When most of us think of motorsport, our mind conjures up the staccato sound of BBC commentator Murray Walker and images of James Hunt, Nigel Mansell, Eddie Irvine or Lewis Hamilton in a Formula One car hurtling around Monza or Monaco in a Grand Prix.
Former Ferrari diver Eddie Irvine once said that his path to Formula One was like “rolling 100 sixes in-a-row” and Eastwood agrees. He admits that his early dreams were of following in Irvine’s footsteps and he did some single-seater Formula racing with the goal of breaking into the sport before he chose to go down another path.
Imagine a Y shape. Everyone starts with karting and Eastwood raced against current F1 drivers like Max Verstappen, George Russell and Charles Leclerc. But the time came when he had to make a choice he opted to go into Grand Touring (GT) and endurance racing.
“In motorsport you need a lot of contacts and funding and there is just a lot more opportunity in the GT side of things and that’s what was going to suit me best really,” he explains.
Porsche offer a two-year scholarship programme and Eastwood decided to apply. He filled a form in online and sent his CV to the German car giants and was delighted to get through to the interview stage along with another 50 or 60 hopefuls.
That list was cut down to 12 and of that dozen, four were selected to get behind the wheel and show what they could do in a car. After that there were fitness and media assessments and Porsche picked one driver at the end of it.
No prizes for guessing who came out on top…
“Thankfully that was myself,” says Charlie.
“And it was a great two years, they’re a great brand to work for.”
In the second year of his scholarship with Porsche (2017) he won the prestigious Carrera Cup of Great Britain which immediately put him on the radar of racing teams who were on the look-out for new talent.
“If you win the Carrera Cup it puts you on a good ladder for all the other manufacturers because they know what has gone into winning that,” he explains.

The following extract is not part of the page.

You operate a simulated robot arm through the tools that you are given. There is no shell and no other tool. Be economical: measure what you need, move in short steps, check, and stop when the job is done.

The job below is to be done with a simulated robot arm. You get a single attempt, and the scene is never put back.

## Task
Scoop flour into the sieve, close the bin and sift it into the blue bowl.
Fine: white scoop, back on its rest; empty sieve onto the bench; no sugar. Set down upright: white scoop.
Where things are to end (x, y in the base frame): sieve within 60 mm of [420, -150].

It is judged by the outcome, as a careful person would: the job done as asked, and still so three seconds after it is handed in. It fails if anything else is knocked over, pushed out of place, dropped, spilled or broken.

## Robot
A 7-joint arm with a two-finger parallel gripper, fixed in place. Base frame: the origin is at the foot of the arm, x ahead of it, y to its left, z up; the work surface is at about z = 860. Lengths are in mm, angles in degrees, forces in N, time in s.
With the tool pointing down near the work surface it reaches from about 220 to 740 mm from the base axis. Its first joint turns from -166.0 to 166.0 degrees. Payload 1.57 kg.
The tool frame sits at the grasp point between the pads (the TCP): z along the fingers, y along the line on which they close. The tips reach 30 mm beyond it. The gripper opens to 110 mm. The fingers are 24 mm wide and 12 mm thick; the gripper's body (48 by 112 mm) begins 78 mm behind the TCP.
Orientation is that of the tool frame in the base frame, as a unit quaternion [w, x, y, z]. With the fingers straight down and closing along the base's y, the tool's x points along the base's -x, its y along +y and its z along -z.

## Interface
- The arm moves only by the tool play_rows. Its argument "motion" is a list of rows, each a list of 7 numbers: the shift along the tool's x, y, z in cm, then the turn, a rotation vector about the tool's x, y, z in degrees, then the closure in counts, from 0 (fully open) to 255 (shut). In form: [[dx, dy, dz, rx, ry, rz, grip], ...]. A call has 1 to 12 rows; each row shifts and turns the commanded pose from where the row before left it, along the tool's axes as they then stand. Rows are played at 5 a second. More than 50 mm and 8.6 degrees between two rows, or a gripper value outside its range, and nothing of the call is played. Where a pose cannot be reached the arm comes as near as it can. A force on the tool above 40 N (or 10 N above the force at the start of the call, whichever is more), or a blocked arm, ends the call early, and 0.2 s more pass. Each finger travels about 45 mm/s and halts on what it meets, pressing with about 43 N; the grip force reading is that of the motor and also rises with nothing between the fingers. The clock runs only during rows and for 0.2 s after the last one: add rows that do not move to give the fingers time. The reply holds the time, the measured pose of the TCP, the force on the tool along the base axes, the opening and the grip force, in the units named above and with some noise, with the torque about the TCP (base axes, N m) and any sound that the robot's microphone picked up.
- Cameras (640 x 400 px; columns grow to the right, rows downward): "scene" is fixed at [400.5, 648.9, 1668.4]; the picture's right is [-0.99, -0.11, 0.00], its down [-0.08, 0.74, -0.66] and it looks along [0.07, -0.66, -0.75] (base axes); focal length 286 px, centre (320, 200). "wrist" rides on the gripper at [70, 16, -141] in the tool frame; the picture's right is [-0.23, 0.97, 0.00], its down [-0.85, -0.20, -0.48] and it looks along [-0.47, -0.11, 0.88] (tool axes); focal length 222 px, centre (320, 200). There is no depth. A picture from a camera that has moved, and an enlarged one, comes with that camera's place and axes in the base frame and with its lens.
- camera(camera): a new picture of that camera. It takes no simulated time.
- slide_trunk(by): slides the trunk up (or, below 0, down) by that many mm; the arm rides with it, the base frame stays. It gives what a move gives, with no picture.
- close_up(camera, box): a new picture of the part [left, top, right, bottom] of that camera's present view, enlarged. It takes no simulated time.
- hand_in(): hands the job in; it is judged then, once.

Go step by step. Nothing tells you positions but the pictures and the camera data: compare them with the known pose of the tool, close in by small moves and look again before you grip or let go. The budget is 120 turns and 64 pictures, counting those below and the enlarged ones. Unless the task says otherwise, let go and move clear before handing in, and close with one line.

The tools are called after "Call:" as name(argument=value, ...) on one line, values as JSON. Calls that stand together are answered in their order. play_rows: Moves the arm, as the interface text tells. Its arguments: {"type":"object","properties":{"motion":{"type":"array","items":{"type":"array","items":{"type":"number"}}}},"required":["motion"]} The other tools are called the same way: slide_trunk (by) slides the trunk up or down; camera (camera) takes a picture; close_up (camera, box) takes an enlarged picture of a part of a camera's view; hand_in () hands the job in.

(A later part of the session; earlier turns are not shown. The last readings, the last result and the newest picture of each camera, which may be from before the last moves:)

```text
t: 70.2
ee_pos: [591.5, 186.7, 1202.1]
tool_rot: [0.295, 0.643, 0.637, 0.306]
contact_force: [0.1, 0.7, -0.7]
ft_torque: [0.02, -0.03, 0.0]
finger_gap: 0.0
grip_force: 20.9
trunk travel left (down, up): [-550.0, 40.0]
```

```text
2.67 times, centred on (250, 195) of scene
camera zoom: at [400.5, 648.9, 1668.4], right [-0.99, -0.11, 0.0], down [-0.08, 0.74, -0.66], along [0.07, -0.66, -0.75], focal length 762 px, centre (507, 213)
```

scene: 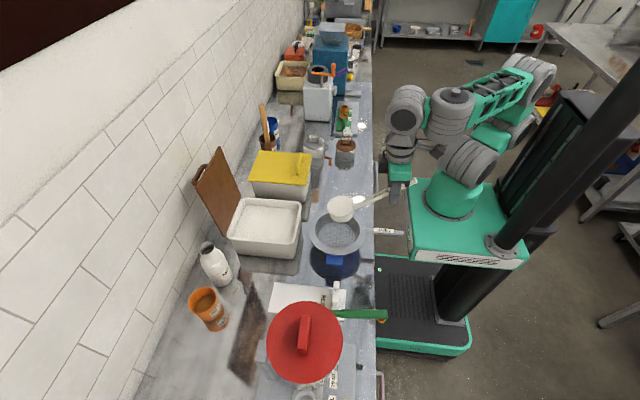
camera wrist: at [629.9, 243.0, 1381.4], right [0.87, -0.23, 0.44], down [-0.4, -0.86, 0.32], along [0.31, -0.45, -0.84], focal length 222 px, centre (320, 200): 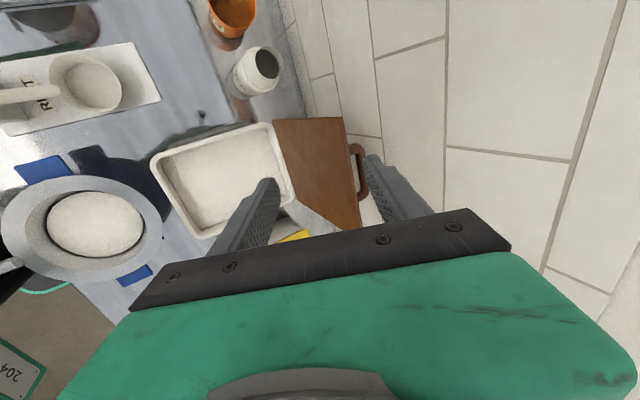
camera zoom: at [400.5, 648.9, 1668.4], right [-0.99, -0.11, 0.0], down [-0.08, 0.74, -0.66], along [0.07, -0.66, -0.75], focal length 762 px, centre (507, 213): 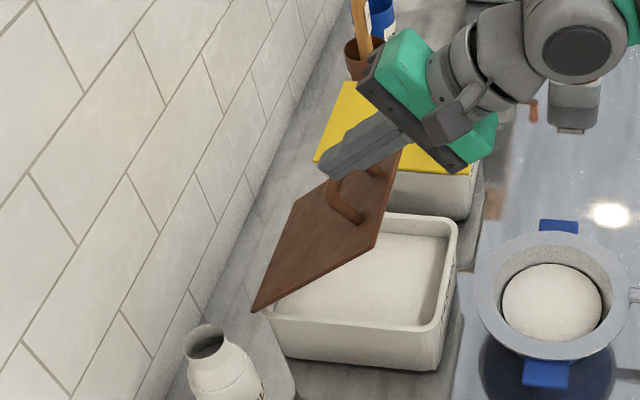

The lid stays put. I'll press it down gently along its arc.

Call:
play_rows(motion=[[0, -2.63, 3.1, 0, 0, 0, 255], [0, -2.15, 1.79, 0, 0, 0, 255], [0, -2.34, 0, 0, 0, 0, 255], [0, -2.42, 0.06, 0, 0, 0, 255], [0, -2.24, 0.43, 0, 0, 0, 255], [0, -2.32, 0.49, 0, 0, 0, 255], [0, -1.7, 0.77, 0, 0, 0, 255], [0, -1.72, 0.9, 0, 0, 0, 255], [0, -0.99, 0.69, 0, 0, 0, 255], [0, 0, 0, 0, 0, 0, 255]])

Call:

And so it wasn’t long before Aston Martin Racing got in touch to offer him a deal and he gradually switched his focus from sprint racing (races which last 20 or 30 minutes) to endurance racing which runs from four hours up to 24.

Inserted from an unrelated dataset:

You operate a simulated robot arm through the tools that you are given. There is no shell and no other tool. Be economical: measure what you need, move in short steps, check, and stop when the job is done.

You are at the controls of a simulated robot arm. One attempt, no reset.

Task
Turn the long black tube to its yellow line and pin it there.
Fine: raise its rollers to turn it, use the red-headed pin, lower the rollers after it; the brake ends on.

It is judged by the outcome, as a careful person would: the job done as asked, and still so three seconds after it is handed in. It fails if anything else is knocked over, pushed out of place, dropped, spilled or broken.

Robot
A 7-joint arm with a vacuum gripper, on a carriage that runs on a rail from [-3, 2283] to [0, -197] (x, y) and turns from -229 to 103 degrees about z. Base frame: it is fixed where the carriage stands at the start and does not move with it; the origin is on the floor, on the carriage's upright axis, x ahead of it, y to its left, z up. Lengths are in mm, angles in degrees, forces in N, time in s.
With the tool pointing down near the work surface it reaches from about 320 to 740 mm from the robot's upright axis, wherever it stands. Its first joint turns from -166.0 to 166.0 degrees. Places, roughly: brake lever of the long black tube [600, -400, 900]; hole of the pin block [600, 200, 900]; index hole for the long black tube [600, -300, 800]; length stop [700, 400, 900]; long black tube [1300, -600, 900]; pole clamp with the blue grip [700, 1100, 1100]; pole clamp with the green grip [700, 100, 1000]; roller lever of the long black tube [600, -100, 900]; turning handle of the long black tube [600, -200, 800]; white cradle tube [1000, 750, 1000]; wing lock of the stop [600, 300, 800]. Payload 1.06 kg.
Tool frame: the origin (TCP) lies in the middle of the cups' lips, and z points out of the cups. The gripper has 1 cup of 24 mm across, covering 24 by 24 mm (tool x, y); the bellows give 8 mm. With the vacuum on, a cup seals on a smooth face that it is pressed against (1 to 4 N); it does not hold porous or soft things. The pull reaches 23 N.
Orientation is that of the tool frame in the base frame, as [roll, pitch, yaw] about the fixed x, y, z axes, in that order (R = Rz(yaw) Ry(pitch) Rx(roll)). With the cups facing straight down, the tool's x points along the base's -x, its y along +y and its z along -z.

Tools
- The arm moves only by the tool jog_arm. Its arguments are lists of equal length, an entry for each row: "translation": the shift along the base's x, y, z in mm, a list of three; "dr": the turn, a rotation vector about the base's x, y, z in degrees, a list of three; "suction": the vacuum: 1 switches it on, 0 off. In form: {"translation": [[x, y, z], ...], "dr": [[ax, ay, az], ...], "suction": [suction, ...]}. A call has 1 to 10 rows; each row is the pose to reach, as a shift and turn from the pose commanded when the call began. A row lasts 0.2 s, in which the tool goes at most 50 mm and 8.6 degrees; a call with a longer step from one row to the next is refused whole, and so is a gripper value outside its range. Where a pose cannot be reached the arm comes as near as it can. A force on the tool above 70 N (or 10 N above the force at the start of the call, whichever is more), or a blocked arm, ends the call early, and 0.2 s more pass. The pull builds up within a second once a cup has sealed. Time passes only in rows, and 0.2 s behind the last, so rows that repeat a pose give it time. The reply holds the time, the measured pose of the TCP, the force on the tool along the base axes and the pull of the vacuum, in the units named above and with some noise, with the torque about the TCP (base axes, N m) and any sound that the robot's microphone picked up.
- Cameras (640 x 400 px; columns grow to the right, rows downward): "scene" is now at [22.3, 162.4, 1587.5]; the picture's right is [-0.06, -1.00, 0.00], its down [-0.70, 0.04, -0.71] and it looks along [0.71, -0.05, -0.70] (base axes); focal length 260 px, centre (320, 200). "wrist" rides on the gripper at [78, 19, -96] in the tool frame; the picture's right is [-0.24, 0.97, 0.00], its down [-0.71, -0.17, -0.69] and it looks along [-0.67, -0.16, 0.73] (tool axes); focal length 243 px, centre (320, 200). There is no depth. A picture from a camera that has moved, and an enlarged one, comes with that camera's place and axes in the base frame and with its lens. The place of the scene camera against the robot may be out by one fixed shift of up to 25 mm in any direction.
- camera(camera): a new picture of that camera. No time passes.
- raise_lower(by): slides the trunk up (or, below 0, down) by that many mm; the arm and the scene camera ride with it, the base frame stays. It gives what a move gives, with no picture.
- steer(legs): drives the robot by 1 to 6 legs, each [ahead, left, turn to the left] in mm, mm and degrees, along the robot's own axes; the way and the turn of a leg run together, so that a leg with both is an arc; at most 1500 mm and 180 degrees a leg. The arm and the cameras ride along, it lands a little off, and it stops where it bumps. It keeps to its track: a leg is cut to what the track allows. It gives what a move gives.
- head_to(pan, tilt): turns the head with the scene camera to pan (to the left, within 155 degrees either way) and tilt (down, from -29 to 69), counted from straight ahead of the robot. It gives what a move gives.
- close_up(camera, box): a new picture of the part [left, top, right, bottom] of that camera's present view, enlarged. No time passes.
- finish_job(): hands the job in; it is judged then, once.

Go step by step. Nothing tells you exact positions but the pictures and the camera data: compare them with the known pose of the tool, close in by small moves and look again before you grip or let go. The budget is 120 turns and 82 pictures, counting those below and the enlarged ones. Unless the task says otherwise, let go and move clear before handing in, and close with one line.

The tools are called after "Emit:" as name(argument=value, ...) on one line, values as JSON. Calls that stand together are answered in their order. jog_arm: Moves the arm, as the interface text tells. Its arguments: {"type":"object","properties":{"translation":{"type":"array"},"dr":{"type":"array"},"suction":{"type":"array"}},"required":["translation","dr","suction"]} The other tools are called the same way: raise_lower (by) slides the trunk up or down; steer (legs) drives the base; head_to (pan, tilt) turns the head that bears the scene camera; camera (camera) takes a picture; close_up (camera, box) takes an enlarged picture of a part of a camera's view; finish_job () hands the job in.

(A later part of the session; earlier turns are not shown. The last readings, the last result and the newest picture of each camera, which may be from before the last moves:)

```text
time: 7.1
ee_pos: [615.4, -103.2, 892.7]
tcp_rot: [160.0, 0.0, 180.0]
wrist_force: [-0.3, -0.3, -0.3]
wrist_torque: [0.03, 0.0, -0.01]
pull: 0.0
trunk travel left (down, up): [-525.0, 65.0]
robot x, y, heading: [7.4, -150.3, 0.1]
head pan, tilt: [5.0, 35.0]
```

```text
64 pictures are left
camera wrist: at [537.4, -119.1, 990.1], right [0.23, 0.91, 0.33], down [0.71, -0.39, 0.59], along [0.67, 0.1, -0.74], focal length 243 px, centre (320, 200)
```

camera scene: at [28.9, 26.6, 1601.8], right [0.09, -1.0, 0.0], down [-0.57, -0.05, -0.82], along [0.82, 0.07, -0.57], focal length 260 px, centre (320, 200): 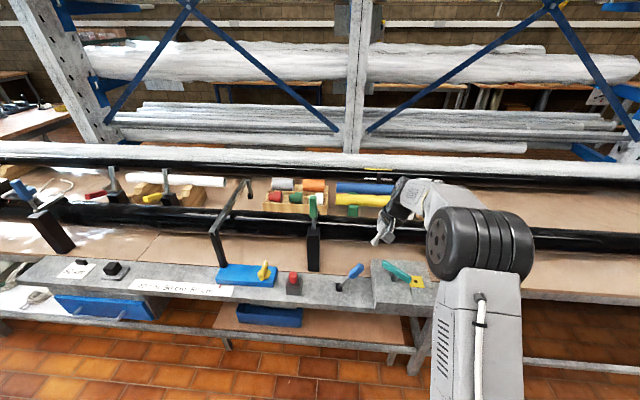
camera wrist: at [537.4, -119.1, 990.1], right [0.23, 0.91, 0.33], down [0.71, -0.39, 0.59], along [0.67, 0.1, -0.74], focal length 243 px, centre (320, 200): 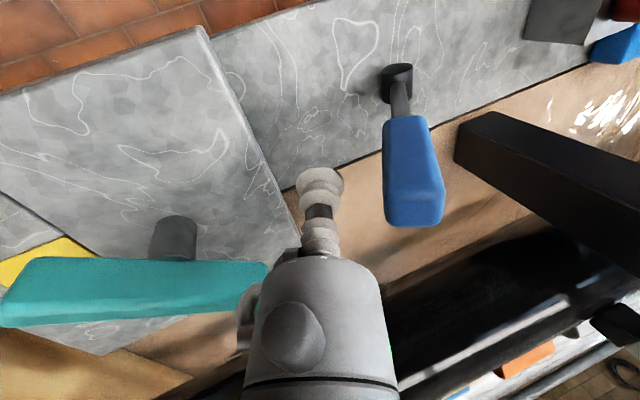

“I went into that in an Aston Martin GTE and worked my way up the ranks with them and got a factory contract in my second year at the tail-end of 2019,” he explains.
In his first season as a factory-contracted driver the team captured “the big one” by winning the 24 hours of Le Mans which Eastwood unsurprisingly says was on his “bucket list”.
However, there was disappointment when his team narrowly missed out on winning the World Endurance Championship. Wins in Fuji (Japan), Shanghai (China), Austin (Texas) and at Les Mans meant that, despite engine problems and retirement in the fourth round of the season in Bahrain, Eastwood’s TF Sport team led the way going into the eighth and final race. Unfortunately finishing in eighth meant that Eastwood and co. had to settle for second in the standings.
He was bitterly disappointed but is determined to put that right this year and 2021 began for him and his team with seventh at the 24-hours of Daytona in Florida at the end of January.
“It’s another really iconic race,” says Eastwood.
“It’s very different to Les Mans – it’s much more raw and a lot of the rules in America are different from Europe. It’s a very different race in terms of strategy but it’s great to say that I’ve done it.”
These days he divides his time between Dubai and London and racing around the globe but it’s not all glitz and glamour for a young man with a young family. His schedule is hectic - he left for Daytona in the middle of January and had two days at home over the next three months.
“I was away for nine weeks’ straight and then home for a couple of days and away again so you are constantly living out of a suitcase,” he says.
“You try and switch off between races and get a bit of family time but you’re on the road quite often.
“I’m not complaining though,” he adds.
“You get to travel all around the world which is amazing. Yes, you then live out of a suitcase for most of the year but it’s great, I couldn’t wish to be doing anything else for my job, that’s for sure. I’m in a very fortunate position because there are a lot of unknowns in motorsport and the percentage of people who actually make a career out of it is very small.
“Since I’ve started my biggest has been just trying to win every championship that I went into. As I progressed through karts I wanted to go all the way to the world championships and then with Porsche, winning the Carrera Cup, then with Aston and winning Les Mans.
“The goal is always to keep winning but so much has to go right as well, so much is about right place/right time. My dream was Formula One which is very unrealistic because there is so much funding and backing needed to get to that level and luckily I got out of it quite early with the Porsche scholarship.
“That was the best thing that really could have happened because it is now my profession and the guys that I was racing against are still trying to find these massive sponsorship programmes for Formula One that are few and far between really.”
The Carryduff racer has never had a serious crash and hopefully he never will. Up to now he’s had the Midas touch. Thanks to his hard work, tireless dedication and skill, success has followed success and he wants that to continue. Every season he will aim higher.
“The World Championship is my goal and in the short term the European Les Mans Series, so I’m trying to get geared up for that,” he says.
“Hopefully we can continue the success we had last year in the GT cars as well but the World Championship is still hanging over me. I want to be known as one of the best drivers in the world and I’ll just keep chipping away, I’ve still got lots to learn and hopefully I’ll have a good career ahead of me.”